What is needed: Extract each line bearing the word "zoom".

##### Data shown #####

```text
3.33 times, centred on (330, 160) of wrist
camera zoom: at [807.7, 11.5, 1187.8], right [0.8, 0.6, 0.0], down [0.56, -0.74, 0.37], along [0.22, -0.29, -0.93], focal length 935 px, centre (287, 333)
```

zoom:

#####

Correct output:
camera zoom: at [807.7, 11.5, 1187.8], right [0.8, 0.6, 0.0], down [0.56, -0.74, 0.37], along [0.22, -0.29, -0.93], focal length 935 px, centre (287, 333)
zoom:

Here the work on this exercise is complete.